Minister defends benefits of immigration ahead of planned changes to skilled intake
The Morrison government is flagging a change to skilled migration to maximise the gains for employers and the economy, as it claims a long-term boost worth $9.7 billion from the arrival of new migrants every year.
Immigration Minister David Coleman will make the case for strong migration in a major speech on Friday that signals the government’s reform plan while defending the annual intake against critics who want radical cuts.
The policy speech puts Australians on notice to expect extensive changes to the regional migration program as well as a preference for skilled workers who are sponsored by employers rather than those who seek to arrive on their own.

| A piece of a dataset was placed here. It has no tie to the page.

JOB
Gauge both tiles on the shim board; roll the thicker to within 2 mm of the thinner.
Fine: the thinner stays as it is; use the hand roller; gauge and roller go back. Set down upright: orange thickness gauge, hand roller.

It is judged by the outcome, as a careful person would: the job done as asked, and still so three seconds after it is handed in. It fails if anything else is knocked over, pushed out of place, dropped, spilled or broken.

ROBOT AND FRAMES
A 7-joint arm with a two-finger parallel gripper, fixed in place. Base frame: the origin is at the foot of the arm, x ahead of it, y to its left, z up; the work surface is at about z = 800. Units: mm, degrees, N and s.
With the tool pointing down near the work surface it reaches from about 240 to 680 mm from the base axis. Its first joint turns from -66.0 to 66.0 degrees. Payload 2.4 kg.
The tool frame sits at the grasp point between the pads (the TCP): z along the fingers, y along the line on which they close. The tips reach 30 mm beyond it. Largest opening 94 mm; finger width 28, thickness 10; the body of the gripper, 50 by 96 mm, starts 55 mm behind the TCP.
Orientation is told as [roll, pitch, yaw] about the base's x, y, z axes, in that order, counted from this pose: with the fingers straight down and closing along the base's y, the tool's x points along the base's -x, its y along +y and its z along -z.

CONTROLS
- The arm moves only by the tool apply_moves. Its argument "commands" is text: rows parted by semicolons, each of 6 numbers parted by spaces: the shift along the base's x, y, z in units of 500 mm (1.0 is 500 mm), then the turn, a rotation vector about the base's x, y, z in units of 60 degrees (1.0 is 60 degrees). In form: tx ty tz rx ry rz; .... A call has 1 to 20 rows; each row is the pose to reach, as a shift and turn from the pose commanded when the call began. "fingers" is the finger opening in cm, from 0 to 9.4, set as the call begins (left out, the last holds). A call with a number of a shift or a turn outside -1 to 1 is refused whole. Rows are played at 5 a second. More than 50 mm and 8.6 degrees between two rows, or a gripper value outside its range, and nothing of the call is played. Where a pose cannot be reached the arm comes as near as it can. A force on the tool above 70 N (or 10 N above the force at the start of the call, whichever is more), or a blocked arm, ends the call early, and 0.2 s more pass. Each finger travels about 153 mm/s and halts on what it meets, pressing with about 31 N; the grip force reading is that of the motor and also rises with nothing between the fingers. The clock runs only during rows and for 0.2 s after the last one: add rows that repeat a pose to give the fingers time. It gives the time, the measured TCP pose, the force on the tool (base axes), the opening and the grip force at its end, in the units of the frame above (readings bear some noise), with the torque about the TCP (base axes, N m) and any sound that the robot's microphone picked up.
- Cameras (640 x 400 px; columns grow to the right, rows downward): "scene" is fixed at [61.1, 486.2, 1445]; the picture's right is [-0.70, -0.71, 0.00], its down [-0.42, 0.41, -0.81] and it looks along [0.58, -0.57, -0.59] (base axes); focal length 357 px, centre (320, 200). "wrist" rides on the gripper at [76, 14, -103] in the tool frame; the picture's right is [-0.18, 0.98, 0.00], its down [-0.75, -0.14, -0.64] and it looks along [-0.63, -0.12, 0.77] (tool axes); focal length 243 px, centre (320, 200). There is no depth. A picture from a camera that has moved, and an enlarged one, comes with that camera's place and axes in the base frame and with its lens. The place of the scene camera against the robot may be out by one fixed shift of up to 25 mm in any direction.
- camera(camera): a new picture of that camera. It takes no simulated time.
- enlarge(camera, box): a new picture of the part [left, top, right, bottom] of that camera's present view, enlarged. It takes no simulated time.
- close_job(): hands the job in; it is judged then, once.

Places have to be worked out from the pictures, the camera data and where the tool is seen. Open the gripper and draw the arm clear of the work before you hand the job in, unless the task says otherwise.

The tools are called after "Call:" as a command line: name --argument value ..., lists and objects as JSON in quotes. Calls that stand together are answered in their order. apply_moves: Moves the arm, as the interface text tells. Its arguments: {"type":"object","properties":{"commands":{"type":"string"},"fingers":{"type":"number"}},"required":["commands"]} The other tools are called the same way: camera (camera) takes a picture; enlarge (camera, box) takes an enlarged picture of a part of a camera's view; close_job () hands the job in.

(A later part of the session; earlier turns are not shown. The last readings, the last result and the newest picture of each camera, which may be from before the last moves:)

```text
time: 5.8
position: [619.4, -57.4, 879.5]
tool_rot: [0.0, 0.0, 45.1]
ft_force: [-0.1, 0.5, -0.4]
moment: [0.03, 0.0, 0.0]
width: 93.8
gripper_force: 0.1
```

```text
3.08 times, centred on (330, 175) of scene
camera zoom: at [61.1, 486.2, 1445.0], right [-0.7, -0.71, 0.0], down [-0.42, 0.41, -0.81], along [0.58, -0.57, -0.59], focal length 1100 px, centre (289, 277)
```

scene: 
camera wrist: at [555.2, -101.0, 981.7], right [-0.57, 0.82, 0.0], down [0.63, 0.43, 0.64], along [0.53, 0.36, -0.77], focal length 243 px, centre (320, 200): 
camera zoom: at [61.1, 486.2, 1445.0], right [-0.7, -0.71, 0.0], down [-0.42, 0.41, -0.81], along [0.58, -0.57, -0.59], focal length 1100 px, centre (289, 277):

Mr Coleman will also caution against demands for cuts to more than 500,000 overseas students now studying in Australia, noting the education sector now earns four times as much export revenue as beef.
“Our nation’s history is one of immigration, and we should be proud of it,” Mr Coleman says in a draft of the speech to be made on Friday.
“Every town, every suburb, every sporting club, every church in our nation has immigration success stories. We should celebrate these successes.”
The remarks are a contrast with the calls for lower migration from Home Affairs Minister Peter Dutton before the August leadership spill that installed Scott Morrison as Prime Minister and led to a cabinet reshuffle in which Mr Coleman gained key parts of Mr Dutton’s portfolio.
“There is no question that our economy would be weaker, and our living standards lower, if we had not embraced immigration,” Mr Coleman says in the speech to the Migration Institute of Australia.
Australia gains a “net fiscal benefit” worth $9.7 billion over five decades from the migrant intake in just one year, according to a Deloitte Access Economics analysis of the 2014-15 cohort.
“By adding workers, migration offsets the impacts of an aging population and helps enable us to pay for the essential services we all need,” Mr Coleman says.
“Not all elements of the skilled programme are equal. The best results in the programme come from employer-sponsored applicants.
“There is an opportunity to increase the focus here, leading to direct and substantial economic benefits.”
The comments prepare the ground for changes to favour those who are sponsored by employers because they add more to the economy.
As well, Mr Coleman emphasises the advantage of encouraging younger migrants because taxpayers have to cover the cost of those who are closer to retirement age.
“The best economic results generally come from migrants who are skilled and young. Our policies should reflect that fact,” he says.
On foreign students, Mr Coleman notes that education services generated $30 billion in export revenue last year, four times as much as beef and five times as much as wheat.
Opposition Leader Bill Shorten has warned about the 1.6 million visitors to Australia with work rights, a group that includes students, and Labor employment spokesman Brendan O’Connor has raised the idea of a cap on the program.
Mr Coleman says that over 230,000 international visitors came to Australia to visit an international student last year, spending $994 million.
“Around 56,000 international visitors came to Australia to attend an overseas student graduation in 2014, contributing $208 million to the economy,” he says.
“Students support high skill, high wage jobs in the education sector – a big positive for our economy.”